** start **

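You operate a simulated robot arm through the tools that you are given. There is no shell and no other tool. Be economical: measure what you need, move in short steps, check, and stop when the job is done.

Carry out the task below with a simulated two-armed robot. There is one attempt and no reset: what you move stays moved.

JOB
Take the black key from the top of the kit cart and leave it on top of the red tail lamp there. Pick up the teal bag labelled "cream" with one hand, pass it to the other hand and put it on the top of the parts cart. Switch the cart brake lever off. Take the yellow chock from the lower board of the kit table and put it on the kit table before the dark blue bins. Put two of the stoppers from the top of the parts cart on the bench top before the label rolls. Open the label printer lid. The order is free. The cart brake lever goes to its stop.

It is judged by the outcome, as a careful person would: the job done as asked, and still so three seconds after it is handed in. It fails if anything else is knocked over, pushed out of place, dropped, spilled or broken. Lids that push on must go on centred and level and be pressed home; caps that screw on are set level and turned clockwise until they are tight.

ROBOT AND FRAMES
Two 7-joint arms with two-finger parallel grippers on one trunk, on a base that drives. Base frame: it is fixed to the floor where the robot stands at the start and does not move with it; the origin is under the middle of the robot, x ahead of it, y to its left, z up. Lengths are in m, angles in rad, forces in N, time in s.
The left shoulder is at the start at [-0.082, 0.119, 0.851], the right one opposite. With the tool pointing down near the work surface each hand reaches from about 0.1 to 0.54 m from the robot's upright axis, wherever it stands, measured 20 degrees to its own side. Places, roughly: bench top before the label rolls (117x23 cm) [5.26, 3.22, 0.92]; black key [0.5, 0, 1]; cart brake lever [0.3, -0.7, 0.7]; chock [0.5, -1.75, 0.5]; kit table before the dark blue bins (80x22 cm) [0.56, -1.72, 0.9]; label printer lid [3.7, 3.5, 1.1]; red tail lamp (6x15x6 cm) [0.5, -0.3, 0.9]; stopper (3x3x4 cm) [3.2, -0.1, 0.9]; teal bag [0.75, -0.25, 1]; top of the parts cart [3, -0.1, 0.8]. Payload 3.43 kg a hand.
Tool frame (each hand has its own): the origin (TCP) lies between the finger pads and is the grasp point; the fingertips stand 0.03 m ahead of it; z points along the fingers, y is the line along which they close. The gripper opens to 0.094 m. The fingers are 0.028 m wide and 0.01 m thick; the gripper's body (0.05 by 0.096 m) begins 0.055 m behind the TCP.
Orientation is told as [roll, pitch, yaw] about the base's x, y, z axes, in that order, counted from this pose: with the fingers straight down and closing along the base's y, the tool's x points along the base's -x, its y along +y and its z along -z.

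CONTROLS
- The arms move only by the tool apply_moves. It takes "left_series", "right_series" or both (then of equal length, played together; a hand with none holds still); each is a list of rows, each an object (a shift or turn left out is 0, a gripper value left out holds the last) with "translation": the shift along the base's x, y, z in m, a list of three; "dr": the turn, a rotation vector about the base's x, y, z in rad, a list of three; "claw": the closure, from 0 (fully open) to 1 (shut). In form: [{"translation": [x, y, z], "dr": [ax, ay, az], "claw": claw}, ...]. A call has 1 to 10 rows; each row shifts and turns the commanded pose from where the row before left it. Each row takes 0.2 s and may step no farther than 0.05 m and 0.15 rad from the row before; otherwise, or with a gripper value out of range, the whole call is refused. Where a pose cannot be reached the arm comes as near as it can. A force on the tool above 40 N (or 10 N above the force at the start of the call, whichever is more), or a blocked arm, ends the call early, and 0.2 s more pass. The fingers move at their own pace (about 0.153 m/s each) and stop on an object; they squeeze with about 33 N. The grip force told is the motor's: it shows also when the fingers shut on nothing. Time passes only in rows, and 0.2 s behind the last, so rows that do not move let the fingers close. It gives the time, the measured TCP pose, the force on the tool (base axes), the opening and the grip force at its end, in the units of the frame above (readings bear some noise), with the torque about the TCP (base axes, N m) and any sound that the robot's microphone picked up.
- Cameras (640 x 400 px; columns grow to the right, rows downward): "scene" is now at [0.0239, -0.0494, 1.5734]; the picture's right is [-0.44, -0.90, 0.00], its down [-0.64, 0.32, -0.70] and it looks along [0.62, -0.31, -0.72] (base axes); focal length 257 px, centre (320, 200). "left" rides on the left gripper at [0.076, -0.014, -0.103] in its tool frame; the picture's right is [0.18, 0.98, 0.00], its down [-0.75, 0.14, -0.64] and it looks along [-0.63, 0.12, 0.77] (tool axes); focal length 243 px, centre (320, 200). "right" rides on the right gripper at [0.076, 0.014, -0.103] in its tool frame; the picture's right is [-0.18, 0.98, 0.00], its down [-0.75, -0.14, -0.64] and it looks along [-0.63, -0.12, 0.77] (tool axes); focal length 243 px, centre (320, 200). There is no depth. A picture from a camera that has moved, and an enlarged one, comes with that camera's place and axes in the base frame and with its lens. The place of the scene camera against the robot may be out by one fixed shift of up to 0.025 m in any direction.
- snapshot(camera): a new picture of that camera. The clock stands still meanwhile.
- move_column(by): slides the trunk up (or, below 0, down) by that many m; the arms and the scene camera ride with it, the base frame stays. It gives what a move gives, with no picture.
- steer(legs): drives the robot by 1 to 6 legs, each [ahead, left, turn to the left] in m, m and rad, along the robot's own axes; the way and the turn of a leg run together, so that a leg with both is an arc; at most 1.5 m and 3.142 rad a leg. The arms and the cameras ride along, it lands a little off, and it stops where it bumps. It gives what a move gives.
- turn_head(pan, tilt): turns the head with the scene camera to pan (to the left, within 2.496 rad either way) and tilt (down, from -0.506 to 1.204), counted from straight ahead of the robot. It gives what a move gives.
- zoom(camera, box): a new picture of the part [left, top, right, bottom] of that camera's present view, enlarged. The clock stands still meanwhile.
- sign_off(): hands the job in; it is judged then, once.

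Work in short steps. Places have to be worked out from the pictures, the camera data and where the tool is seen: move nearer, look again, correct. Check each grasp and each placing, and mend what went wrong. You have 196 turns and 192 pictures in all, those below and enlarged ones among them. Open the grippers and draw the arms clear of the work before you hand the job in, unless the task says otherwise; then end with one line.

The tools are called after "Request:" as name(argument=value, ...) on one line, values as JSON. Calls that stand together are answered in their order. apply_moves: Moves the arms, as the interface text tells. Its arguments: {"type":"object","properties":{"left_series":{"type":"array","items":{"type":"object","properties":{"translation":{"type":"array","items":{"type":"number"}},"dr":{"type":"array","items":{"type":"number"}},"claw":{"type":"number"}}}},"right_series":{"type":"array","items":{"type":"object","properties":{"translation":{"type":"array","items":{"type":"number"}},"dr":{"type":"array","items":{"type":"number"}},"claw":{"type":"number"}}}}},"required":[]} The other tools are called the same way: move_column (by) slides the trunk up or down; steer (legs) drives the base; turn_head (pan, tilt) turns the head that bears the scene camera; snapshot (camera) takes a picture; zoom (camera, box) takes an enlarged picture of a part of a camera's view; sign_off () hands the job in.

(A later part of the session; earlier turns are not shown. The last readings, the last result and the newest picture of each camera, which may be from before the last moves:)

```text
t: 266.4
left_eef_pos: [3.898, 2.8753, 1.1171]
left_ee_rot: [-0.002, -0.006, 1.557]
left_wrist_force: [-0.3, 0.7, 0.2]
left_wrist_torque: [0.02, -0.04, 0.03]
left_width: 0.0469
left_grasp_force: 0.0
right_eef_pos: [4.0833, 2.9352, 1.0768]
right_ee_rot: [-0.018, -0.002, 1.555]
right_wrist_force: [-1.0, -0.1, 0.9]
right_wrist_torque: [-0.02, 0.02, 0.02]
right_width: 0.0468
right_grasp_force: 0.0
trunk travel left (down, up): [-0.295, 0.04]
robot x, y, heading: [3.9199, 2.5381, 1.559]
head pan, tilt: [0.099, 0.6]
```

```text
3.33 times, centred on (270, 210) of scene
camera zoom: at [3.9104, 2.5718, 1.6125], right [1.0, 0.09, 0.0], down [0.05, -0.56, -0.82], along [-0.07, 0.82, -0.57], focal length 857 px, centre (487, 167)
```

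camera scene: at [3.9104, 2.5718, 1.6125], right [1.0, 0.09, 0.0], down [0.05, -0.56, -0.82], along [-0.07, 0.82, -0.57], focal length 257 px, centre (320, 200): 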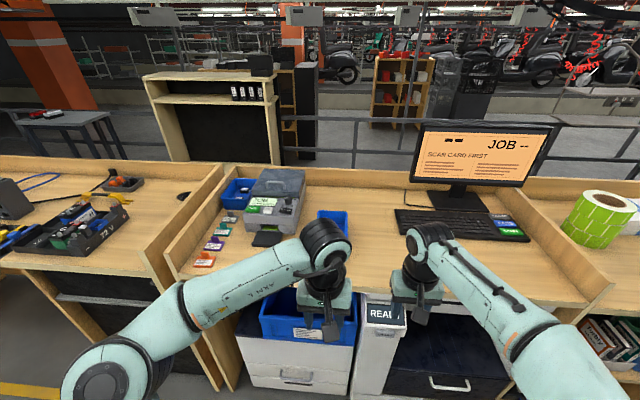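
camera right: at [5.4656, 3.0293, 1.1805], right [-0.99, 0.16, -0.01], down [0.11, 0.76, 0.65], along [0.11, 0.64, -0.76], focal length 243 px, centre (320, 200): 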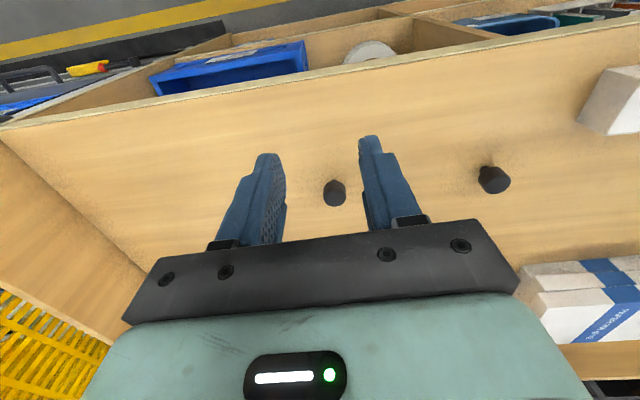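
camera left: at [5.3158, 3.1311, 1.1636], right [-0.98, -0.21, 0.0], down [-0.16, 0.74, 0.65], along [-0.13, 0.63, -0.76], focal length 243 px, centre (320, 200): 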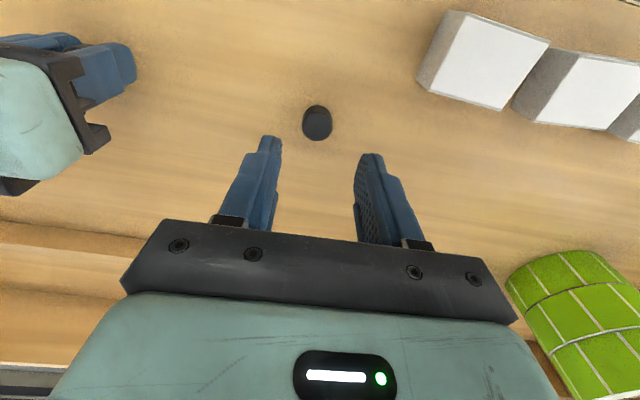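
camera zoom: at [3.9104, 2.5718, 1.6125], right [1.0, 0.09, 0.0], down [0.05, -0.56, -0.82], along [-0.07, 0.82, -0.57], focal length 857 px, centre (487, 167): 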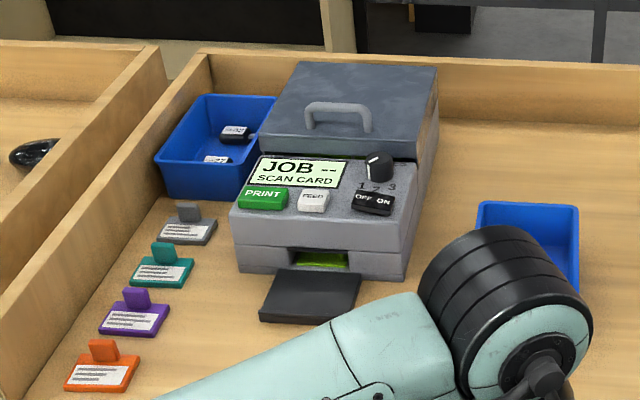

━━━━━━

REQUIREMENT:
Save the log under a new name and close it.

** end **

REQUIREMENT:
Look through the material above and print exactly the lines from the one containing "- sign_off(): hands" to the one containing "Work in short", both included, and nothing more.

FINISHED EXERCISE:
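- sign_off(): hands the job in; it is judged then, once.

Work in short steps. Places have to be worked out from the pictures, the camera data and where the tool is seen: move nearer, look again, correct. Check each grasp and each placing, and mend what went wrong. You have 196 turns and 192 pictures in all, those below and enlarged ones among them. Open the grippers and draw the arms clear of the work before you hand the job in, unless the task says otherwise; then end with one line.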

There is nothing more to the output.